Assemblyman Tony Strickland (R-Thousand Oaks), who independently sued Davis to reveal the power contracts, said the public would not have been able to weigh such trade-offs if the governor had continued the secrecy.

Davis relented Tuesday, a day before a San Diego Superior Court judge was to hear the public records challenge.

Some complained the administration is still withholding key information. Attorneys for the news organizations who sued the administration will return to court later this month to argue for release of the redacted material.

The released contracts blacked out the indexes used to set natural gas prices, the amount of natural gas needed to fire specific generators and which pipelines are being used to ship the gas. That’s important because gas shipped into Southern California is more costly than gas shipped into Northern California.

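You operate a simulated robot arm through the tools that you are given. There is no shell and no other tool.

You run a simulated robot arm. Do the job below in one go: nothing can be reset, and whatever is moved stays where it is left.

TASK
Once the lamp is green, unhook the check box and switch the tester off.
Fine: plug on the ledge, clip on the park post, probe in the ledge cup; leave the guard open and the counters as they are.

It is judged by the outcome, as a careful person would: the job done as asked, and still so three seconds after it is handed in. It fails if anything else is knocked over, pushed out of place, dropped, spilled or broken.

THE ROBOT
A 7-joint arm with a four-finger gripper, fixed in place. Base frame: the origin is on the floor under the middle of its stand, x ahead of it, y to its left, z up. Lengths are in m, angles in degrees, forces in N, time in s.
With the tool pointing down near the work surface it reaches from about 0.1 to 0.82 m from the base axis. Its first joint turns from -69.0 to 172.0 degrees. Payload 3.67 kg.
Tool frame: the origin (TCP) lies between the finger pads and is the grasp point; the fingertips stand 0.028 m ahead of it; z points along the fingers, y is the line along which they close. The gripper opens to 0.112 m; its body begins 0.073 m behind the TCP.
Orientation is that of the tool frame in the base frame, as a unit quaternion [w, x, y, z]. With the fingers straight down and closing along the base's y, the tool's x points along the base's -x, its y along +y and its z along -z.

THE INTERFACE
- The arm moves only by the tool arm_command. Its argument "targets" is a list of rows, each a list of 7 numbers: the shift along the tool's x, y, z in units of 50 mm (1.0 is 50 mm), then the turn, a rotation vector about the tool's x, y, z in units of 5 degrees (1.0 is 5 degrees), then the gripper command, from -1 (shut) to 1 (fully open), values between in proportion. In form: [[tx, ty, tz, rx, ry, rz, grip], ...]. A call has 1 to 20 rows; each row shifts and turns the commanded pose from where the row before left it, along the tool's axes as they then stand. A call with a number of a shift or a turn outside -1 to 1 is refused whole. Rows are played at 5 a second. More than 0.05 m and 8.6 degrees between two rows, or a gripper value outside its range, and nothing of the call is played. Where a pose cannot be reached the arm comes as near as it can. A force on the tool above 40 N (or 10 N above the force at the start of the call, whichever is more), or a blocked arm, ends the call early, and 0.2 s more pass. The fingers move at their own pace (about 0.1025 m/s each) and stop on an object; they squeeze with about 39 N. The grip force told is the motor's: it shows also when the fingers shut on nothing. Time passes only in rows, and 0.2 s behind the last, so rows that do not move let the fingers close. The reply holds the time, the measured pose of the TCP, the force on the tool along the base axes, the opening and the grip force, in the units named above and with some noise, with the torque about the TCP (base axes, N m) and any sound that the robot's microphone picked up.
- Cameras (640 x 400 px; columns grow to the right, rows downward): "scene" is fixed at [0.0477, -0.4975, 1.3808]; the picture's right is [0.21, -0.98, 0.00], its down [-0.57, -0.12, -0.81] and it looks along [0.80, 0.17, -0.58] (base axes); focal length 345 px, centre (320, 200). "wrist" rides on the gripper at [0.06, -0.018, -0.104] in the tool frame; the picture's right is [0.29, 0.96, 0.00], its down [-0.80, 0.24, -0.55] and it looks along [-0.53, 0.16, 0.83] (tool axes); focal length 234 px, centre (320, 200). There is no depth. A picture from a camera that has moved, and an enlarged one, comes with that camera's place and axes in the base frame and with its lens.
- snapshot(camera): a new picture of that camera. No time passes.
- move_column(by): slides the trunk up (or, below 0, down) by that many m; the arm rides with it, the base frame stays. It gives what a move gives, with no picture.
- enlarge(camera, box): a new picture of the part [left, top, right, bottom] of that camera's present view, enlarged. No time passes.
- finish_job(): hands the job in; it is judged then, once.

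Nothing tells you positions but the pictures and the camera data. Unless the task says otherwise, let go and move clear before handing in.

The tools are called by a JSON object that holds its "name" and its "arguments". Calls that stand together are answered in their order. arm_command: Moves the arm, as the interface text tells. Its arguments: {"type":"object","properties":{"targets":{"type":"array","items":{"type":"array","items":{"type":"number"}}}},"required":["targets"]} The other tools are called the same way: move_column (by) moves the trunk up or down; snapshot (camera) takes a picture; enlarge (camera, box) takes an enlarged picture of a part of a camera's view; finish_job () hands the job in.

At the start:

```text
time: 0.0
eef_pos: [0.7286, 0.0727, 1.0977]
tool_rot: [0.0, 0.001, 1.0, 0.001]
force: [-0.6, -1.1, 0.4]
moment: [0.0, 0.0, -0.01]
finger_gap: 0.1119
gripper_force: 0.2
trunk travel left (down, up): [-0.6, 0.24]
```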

Additionally, the state is withholding information on whether the state or the generators should pay when there are breakdowns or congestion on the transmission system, resulting in a failure to deliver power.

Documents’ Release Doesn’t Stop Dispute

Experts said transmission-related provisions can be crucial to such contracts final costs.

In arguing for continuing confidentiality, Davis maintained that the disclosure of detailed contract information would undercut the state’s negotiators by tipping off competing generators. On Friday, however, some critics attributed to the move to politics.

“If they were great contracts, they would have been released months ago,” said Navarro of UC Irvine.

But Davis’ defenders, including Assemblyman Roderick Wright (D-Los Angeles), chairman of the Utilities and Commerce Committee, said the contracts accomplished exactly what they were intended to do: stabilize the price and supply of electricity.

“If all of a sudden you dump all these contracts, and all this power went back into the spot market, guess what? We’d be in the same damn position we were in last year.”